The Music Center is L.A.’s world class performing arts campus, home to the Dorothy Chandler Pavilion, the Ahmanson Theater, the Mark Taper Forum and the Walt Disney Concert Hall in downtown Los Angeles. Opened in 1964 with the Chandler and expanded in 2003 with the Disney, the Music Center is home base for LA Opera, LA Phil, LA Master Chorale and Center Theatre Dance Group. A children’s theater, outdoor plaza and visits from the world’s premiere orchestras, jazz musicians and dance, opera and theater companies keep the good looking campus humming.

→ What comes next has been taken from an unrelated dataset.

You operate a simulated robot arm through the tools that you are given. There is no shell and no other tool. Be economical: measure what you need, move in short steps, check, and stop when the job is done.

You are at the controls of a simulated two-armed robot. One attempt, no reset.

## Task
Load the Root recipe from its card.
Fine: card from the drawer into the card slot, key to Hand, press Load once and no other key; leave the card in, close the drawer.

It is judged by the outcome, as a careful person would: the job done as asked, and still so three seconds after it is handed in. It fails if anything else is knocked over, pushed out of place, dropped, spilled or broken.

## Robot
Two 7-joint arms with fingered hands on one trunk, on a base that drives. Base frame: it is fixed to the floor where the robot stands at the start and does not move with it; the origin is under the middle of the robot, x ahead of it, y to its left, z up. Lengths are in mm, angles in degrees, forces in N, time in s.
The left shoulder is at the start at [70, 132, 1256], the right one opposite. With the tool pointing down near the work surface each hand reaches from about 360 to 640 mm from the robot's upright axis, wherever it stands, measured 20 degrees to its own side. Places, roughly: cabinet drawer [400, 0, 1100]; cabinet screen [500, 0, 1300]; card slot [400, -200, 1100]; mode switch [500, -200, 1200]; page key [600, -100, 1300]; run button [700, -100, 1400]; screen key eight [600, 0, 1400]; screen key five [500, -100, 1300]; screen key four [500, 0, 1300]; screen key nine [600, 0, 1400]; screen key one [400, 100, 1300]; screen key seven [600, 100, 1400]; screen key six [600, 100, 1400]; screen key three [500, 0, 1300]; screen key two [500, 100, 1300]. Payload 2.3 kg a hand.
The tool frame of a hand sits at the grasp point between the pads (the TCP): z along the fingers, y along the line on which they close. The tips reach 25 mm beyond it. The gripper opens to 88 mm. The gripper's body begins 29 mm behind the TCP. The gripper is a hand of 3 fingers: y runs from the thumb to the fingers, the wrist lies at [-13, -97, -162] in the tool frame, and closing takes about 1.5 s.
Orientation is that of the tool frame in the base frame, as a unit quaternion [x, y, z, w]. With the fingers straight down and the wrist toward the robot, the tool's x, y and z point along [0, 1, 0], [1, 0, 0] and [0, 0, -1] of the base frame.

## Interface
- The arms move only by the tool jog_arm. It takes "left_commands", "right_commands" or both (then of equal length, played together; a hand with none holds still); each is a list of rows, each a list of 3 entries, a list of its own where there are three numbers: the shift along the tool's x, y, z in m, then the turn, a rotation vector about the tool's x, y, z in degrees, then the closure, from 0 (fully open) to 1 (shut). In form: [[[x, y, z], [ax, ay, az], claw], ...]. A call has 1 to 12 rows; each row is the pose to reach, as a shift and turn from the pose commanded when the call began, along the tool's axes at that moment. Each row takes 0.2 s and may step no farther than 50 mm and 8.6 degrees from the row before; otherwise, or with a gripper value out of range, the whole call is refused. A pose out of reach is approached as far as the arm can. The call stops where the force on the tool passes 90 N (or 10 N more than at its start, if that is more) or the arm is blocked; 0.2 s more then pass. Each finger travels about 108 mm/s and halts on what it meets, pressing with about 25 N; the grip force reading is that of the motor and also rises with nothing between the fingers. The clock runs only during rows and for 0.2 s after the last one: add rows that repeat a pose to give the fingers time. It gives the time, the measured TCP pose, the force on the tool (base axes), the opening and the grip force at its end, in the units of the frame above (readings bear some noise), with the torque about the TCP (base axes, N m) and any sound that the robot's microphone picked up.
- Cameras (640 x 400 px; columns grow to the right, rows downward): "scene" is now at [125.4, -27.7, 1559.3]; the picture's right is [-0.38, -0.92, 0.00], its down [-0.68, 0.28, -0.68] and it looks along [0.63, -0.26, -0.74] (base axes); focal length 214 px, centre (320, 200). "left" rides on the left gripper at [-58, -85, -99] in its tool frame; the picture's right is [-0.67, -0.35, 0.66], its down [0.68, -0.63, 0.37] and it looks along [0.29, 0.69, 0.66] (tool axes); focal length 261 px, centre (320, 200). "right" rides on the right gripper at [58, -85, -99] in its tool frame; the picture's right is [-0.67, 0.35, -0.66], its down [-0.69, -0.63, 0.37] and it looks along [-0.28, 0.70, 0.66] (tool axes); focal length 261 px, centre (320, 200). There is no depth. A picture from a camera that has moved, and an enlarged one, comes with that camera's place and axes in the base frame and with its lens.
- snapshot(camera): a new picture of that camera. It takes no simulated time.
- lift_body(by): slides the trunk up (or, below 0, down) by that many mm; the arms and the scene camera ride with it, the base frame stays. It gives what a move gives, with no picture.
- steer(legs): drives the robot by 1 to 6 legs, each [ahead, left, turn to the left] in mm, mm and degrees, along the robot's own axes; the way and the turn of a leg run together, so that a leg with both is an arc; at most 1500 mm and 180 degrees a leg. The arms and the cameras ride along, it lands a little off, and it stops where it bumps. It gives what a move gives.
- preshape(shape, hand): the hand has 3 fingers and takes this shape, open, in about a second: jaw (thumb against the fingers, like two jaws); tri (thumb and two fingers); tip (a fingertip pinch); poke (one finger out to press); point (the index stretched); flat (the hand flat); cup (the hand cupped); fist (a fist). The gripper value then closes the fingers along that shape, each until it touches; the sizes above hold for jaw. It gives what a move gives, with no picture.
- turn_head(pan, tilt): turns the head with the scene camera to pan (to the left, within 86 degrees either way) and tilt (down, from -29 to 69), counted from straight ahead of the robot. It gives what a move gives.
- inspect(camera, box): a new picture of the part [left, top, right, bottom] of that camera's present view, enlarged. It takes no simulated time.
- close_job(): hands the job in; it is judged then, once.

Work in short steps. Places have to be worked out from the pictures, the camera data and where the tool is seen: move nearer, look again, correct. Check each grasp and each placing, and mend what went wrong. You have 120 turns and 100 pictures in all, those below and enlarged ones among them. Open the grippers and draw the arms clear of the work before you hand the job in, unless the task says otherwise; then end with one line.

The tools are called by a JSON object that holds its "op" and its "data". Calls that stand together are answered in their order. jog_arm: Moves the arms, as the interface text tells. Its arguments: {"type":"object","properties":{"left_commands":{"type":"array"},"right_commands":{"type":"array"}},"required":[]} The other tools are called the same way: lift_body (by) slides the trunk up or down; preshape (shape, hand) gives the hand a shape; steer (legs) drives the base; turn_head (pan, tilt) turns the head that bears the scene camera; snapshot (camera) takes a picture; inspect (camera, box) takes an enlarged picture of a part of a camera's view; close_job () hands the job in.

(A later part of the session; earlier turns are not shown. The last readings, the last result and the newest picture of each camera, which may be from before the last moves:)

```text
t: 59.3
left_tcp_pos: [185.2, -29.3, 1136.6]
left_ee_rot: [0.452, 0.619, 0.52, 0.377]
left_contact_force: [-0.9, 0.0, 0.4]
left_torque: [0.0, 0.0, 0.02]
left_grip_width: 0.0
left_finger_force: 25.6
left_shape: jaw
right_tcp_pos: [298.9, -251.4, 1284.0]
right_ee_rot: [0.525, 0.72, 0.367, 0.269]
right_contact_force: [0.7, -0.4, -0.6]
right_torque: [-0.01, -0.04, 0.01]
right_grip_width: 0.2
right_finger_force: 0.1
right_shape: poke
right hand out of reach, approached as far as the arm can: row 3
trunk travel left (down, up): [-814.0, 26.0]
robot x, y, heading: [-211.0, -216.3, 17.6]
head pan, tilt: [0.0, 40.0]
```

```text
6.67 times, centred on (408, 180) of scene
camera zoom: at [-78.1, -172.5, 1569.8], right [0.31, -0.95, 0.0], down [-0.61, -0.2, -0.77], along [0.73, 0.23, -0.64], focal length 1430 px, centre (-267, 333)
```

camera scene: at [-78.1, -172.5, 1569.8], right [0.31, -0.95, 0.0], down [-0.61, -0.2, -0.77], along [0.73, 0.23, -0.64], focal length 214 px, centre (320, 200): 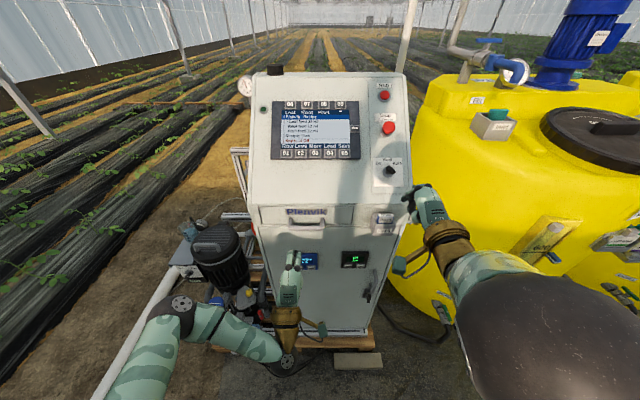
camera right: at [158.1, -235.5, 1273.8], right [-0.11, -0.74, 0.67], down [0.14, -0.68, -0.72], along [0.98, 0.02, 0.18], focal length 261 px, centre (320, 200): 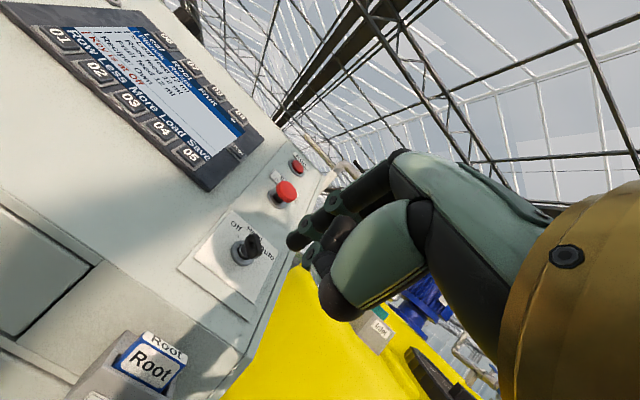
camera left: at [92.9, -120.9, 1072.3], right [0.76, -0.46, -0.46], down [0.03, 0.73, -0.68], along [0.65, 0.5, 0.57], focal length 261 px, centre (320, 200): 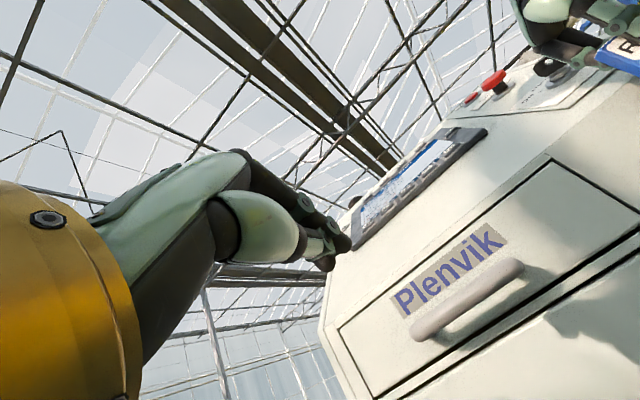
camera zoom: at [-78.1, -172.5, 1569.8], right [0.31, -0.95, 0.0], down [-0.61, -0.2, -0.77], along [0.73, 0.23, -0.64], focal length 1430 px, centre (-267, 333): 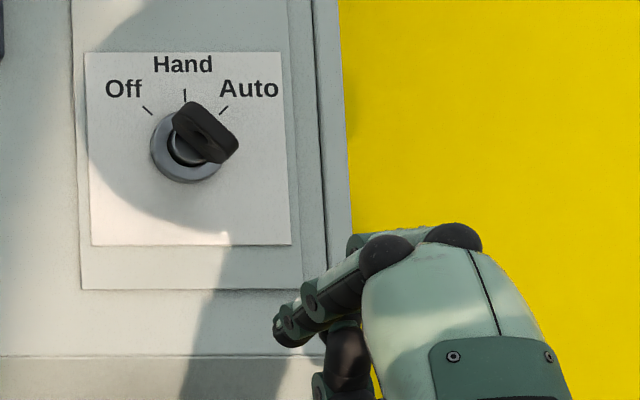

LA’s answer to New York’s Central Park arrived in 2012, a downtown three-block greenspace blending time-honored accoutrements (palm trees, lawns, upbeat plantings) with a 21st Century attitude (the exuberant Grand Fountain spouts recirculated water, using just 20 gallons a year). Bracketed by City Hall and the Music Center, “the park for everyone” pulsates with community events, holiday celebrations, festivals and performances. With movable hot pink furniture, it’s easy find a shady spot for a picnic (food trucks park nearby), a meet-up with friends or an afternoon read. Check the events calendar for free concerts, lunchtime yoga and more.
Looking good following a two-year overhaul, this historic urban oasis is once again a flourishing recreational park, famed for its lotus garden and views of the Downtown L.A. skyline. Created in 1860, the lake once served as a reservoir for drinking water and made guest appearances in early silent films as well as later 20th Century efforts like Chinatown and Michael Jackson’s Thriller video. Today you can explore Echo Park Lake in a pedal boat or walk the track that borders it. Not to be missed are the famed Lady of the Lake statue and the renovated boathouse, a beautiful old building whose Square One restaurant serves breakfast all day.